§ Problem to solve: Find the string "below" in the listing and report every line that has it.

####################

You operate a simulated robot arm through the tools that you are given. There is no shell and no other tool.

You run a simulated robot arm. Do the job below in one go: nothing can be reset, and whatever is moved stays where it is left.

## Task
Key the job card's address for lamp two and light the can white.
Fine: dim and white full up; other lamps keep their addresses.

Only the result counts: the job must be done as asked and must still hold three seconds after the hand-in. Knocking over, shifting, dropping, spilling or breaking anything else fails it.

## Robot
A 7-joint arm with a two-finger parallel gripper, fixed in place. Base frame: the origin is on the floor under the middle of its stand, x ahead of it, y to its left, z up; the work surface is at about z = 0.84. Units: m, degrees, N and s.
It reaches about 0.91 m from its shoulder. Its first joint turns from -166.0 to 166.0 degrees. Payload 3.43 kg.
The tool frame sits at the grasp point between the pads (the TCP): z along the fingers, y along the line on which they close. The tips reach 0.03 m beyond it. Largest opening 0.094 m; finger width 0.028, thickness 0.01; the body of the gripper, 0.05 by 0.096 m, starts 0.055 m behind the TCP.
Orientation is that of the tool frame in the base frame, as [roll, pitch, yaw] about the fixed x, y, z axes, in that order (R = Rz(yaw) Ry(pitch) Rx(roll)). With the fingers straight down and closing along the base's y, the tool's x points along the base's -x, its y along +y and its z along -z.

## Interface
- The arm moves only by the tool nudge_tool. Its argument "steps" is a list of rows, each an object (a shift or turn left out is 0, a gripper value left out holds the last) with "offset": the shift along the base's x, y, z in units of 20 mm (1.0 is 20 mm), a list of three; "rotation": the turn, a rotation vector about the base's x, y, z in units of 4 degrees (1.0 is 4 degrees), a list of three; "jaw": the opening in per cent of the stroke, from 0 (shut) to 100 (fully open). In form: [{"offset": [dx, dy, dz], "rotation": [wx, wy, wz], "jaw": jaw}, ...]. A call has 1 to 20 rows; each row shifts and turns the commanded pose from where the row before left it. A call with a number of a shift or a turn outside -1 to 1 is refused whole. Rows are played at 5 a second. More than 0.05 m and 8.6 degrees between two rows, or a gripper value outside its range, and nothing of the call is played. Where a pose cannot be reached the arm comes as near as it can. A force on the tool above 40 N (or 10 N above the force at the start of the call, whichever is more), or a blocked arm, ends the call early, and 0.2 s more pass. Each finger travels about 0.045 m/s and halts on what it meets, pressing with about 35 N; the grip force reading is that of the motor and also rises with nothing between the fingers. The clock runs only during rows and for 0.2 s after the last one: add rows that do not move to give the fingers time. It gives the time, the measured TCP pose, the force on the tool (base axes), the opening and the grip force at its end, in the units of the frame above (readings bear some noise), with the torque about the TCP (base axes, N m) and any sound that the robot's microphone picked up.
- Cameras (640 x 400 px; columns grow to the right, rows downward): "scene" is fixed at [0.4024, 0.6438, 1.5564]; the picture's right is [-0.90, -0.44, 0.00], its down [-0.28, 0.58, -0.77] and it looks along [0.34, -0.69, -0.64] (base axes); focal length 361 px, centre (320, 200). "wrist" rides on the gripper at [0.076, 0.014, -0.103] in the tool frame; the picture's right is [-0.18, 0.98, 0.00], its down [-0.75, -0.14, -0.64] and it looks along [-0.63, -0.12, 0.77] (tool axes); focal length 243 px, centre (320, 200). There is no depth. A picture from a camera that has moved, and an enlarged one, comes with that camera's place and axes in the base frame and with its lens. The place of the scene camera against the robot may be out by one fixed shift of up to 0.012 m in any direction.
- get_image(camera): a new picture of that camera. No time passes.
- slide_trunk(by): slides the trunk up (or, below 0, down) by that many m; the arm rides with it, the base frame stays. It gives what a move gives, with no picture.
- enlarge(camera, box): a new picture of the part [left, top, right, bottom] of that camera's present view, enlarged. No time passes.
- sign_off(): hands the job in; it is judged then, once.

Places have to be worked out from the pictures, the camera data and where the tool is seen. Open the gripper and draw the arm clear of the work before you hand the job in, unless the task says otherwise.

####################

§ Result of this task:
You run a simulated robot arm. Do the job below in one go: nothing can be reset, and whatever is moved stays where it is left.
- slide_trunk(by): slides the trunk up (or, below 0, down) by that many m; the arm rides with it, the base frame stays. It gives what a move gives, with no picture.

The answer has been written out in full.